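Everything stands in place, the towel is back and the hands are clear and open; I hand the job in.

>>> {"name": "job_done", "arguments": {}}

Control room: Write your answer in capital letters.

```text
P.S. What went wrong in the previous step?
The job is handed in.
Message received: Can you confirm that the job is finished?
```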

[STATED EXERCISE] Extract every line from the one containing "Control room: Write" through the last line of the data, inclusive, exactly as written.

[OUTPUT FOR THIS EXERCISE]
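Control room: Write your answer in capital letters.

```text
P.S. What went wrong in the previous step?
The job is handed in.
Message received: Can you confirm that the job is finished?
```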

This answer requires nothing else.